“Uma criança muito feia ou defeituosa deixada por fadas no lugar de outra muito bonita.” Essa é a definição de um “changeling”, ou criança trocada, presente nas histórias populares e no folclore de vários povos.
Em Os Gnomos, dos Irmãos Grimm, uma criança é roubada da mãe e colocam em seu lugar, no berço, outra criança monstruosa que nnão para de comer e gritar. A mãe, desesperada, pede auxílio à vizinha, que a aconselha a ferver água em cascas de ovos e esperar a reação. A mulher assim o faz. Diante de tal absurdo, a criança trocada (na verdade um gnomo ancião) desata a rir e se denuncia: bem velho sou, como o mundo, meu povo, mas nunca vi cozinhar em casca de ovo! Assim que diz isso, os gnomos entram na casa trazendo a criança legítima e levando de volta o “changeling”.
Apesar de ser uma história do folclore, Os Gnomos e muitas outras histórias como essa são baseadas na realidade da sociedade camponesa da Idade Média. Há relatos históricos de crianças com deformidades ou retardos ou apenas exibindo sintomas de algum transtorno sendo atiradas no fogo, em lagos gelados, ou deixadas para morrer na nevasca, sob o pretexto de terem sido deixadas pelas fadas no lugar de crianças que nasceram perfeitas e saudáveis.
Era muito dolorido para nossos antepassados, assim como o é para nós hoje em dia, que o filho ideal não fosse aquele que se encontrava no berço. Para eles, uma criança que não pudesse vir a desenvolver uma função de trabalho era um problema, um peso que a família, muitas vezes com recursos insuficientes, não estava preparada para carregar.
Nos tempos de hoje é impensável tratar uma criança com necessidades especiais dessa forma. Os casos de maus tratos são casos de polícia e a sociedade – em comparação com sociedades do passado - trabalha, cada vez mais, para a inclusão e o bem-estar de quem precisa. Mas será que a fantasia da criança trocada e a do filho ideal estão também ultrapassadas? Será que todas as mães morrem de amor instantaneamente por aquele bebê que chora incessantemente nas madrugadas em vez de dormir tranqüilo em seu berço, como os bebês dos comerciais de fraldas descartáveis? Não. A acolhida de um filho, biológico ou não, é um processo. E o que ninguém fala é que, muitas vezes, esse processo não ocorre. Alguns pais não acolhem a criança de verdade, com suas inconveniências, suas emoções, suas demandas e sua recusa em ser a criança da propaganda, e assim um grande desconforto e uma grande distância se criam entre a imagem do filho e da família ideal projetadas no mundo externo e o relacionamento real que ocorre no lar.

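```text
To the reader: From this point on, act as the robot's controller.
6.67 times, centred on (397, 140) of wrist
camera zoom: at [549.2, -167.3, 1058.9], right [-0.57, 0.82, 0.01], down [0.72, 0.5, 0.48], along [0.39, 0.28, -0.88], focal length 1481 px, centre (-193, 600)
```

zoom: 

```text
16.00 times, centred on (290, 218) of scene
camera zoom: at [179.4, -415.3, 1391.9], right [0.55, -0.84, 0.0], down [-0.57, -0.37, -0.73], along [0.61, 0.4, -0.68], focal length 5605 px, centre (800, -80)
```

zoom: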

Muitos antigos formavam famílias para força de trabalho, muitos contemporâneos, o fazem para força da imagem. Quando as coisas não saem conforme os planos, a culpa é das “fadas”, que trocaram a criança. Ou da própria criança, que é “problemática”. Para muitos pais, não ter produzido um filho perfeito, que faz tudo o que lhe é mandado (ou seja, inexistente) é um grande problema: mancha sua reputação de gente bem-sucedida. É um embaraço.
Há pessoas que passam suas vidas inteiras com um sentimento de não ser adequado, de não ser desejado ou querido, de só trazer problemas para os que ama. São “changelings”, que nunca foram realmente apreciados e que a todo momento temem ser desmascarados, mesmo sendo a peça genuína. E o grande problema é que não há outra criança para ser retornada e não há, tampouco, Reino das Fadas para onde voltar.